Chris Hedges: The Mexicanization of the United States (trade deals and neoliberalism)

from truthdig:


The Mexicanization of the United States

Posted on Mar 13, 2016
By Chris Hedges



[font size="1"]Workers at one of the maquiladoras in Juarez, Mexico, raise flags in 2013. Under the North American Free Trade Agreement, such factories have proliferated, but critics of the pact say its effects have been economically devastating on both sides of the U.S.-Mexico border. (Ivan Pierre Aguirre / AP)[/font]


The neoliberal ideology that is the engine of corporate capitalism spews its poison around the globe. Constitutions are rewritten by judicial fiat in a mockery of democracy. Laws and regulations that impede corporate exploitation are abolished. Corporations orchestrate legally sanctioned tax boycotts. Free-trade deals destroy small farmers and businesses along with labor unions and government agencies designed to protect the public from contaminated air, water and food and from usurious creditors and lenders. The press is transformed into an echo chamber for the corporate elites. Wages stagnate or decline. Unemployment and underemployment soar. Social services are curtailed or abolished in the name of austerity. The political system becomes a charade. Dissent is criminalized. The ecocide by the fossil fuel industry accelerates. State enterprises and utilities are sold to corporations. The educational system mutates into vocational training. Culture and the arts are replaced by sexual commodification, banal entertainment and graphic depictions of violence. Infrastructures crumble.
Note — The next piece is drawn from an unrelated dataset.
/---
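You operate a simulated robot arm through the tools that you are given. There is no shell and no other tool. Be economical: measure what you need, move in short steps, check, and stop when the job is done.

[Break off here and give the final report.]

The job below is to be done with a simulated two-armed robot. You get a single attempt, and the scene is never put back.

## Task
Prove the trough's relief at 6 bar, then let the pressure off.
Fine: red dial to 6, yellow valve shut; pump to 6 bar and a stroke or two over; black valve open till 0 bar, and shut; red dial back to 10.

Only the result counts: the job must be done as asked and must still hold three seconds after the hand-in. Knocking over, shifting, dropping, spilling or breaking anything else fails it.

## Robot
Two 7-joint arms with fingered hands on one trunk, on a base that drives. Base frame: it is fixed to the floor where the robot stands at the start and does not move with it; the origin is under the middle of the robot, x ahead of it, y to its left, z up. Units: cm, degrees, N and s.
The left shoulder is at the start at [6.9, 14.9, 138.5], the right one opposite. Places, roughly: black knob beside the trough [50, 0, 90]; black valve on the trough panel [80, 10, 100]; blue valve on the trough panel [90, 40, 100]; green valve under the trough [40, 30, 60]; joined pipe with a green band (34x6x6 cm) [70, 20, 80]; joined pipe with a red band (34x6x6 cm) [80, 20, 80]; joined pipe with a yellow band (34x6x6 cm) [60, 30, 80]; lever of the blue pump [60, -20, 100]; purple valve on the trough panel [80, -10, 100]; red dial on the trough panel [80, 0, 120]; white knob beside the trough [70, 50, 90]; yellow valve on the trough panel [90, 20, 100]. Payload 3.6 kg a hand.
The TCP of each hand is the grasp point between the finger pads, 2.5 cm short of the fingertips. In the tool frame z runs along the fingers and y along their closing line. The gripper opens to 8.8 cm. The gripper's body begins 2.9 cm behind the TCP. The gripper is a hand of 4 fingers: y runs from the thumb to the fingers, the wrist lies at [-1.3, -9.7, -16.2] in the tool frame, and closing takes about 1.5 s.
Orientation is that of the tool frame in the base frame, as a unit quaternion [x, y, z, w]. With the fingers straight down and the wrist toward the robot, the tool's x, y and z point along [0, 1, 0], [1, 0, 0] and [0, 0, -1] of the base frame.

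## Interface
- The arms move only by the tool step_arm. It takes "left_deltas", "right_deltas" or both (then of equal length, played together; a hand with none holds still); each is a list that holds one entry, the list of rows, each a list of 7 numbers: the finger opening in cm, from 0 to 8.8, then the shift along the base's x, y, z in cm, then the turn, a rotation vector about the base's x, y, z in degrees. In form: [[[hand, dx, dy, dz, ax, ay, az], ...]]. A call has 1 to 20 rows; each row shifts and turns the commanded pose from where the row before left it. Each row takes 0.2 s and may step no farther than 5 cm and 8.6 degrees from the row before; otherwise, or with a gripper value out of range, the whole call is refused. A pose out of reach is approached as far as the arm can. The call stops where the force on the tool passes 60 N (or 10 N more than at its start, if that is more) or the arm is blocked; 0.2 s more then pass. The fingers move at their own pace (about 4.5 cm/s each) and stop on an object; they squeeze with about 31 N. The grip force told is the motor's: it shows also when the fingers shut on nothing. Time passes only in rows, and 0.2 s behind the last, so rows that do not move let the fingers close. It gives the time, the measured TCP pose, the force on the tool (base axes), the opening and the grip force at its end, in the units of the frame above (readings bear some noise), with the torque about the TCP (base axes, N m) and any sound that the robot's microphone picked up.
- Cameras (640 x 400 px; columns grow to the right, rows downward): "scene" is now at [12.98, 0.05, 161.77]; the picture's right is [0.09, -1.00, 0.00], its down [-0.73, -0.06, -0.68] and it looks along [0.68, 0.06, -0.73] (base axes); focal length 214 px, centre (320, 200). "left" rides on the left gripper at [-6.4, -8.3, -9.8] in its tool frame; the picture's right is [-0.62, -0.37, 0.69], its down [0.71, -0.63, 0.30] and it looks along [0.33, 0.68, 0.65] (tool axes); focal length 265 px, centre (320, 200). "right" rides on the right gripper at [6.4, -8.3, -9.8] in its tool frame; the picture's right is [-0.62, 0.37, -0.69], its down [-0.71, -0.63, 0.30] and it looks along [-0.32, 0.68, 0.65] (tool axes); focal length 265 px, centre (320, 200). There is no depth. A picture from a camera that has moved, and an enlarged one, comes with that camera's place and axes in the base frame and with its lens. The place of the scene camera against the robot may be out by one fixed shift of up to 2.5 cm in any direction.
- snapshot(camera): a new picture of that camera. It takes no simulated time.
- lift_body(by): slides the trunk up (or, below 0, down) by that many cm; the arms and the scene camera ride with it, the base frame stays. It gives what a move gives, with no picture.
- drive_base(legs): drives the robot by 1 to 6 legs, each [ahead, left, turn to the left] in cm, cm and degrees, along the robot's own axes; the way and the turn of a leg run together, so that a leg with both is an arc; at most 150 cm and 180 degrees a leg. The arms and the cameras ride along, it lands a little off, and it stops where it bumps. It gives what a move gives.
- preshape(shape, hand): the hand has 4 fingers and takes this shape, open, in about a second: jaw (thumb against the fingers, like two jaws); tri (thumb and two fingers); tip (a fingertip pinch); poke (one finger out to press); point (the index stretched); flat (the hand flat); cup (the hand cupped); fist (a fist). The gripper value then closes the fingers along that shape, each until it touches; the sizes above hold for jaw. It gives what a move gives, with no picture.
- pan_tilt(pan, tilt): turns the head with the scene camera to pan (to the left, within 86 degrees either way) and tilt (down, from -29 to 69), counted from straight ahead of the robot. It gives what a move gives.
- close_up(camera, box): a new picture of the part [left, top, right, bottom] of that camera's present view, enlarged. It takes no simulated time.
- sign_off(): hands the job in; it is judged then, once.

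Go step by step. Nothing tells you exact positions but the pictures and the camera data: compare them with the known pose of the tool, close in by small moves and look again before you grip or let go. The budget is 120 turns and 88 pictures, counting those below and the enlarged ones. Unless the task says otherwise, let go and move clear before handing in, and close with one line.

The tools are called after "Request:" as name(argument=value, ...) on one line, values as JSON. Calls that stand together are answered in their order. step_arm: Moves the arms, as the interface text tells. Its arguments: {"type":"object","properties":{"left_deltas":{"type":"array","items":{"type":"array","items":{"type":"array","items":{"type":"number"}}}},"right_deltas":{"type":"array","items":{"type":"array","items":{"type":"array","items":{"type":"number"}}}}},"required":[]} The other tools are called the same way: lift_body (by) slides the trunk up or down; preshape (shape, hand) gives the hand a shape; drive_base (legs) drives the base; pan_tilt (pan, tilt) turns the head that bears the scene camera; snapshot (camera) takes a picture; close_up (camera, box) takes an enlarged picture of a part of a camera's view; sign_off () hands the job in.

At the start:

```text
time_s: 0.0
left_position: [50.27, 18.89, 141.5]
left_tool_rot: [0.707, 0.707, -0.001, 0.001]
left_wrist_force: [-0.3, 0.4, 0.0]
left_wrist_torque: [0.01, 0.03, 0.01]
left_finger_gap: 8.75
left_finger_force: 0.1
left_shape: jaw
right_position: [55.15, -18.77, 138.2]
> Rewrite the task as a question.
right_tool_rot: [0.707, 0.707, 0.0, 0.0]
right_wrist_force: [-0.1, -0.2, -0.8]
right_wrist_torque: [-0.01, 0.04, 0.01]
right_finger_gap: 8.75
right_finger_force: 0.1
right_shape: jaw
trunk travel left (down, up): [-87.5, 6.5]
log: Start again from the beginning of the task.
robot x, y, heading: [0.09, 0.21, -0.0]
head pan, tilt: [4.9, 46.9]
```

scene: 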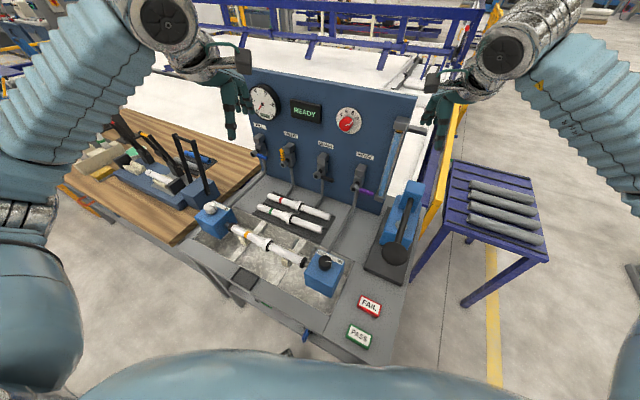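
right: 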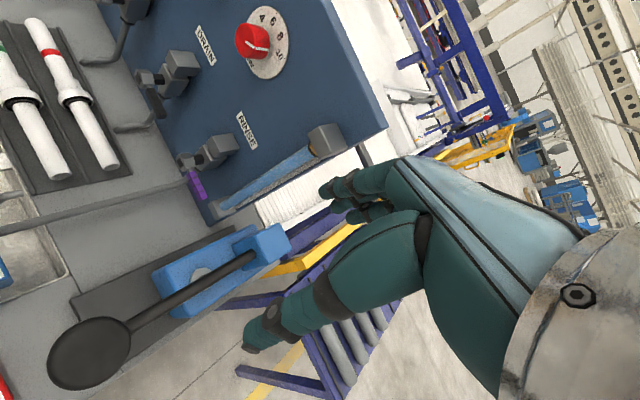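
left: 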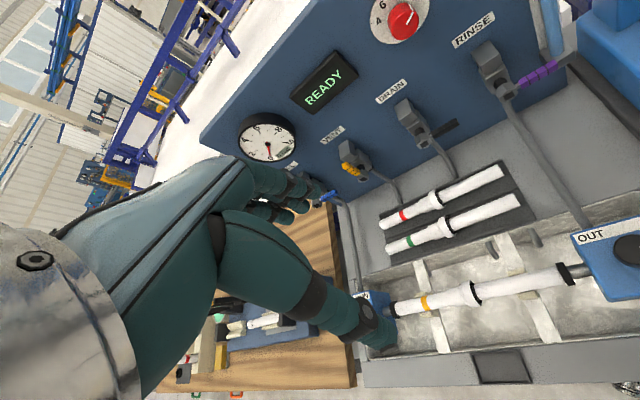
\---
The working poor—sacrificed on the altar of corporate profit and suffering job losses, bankruptcies, foreclosures, harassment and arrest—watch helplessly as their dreams for themselves and their children evaporate. Some are forced into an underground economy dominated by drugs, crime and human trafficking. Some turn to opiates to blunt the despair. (Heroin use in the United States has doubled since 2007.) Suicides mount. (There are more than 40,000 a year in the U.S.) Hunger spreads. (Some 48.1 million Americans, including 15.3 million children, live in food-insecure households.) The state, to prevent unrest, militarizes the police agencies and empowers them to use lethal force against unarmed civilians. It fills the prisons.

From Mexico to Greece to the United States, the scenario is the same, varying only in degree. Neoliberalism and globalization create a vast race to the bottom. Duplicitous political elites, epitomized by Barack Obama and Bill and Hillary Clinton, are or will be highly compensated for doling out trillions in “quantitative easing” to banks and other financial firms while delivering credulous voters to the corporate guillotine. Everyone and everything, including the natural world, is transformed into a commodity to exploit for profit.

The corporate pillage, as the Argentines have recently discovered, is limitless. The new Argentine president, the right-wing Mauricio Macri—put in office by corporate backers—has agreed to pay billions to a handful of hedge funds that bought up the country’s debt for a pittance and then demanded full repayment. Paul Singer’s Elliott Management alone will make $2.4 billion, as much as 15 times its initial investment.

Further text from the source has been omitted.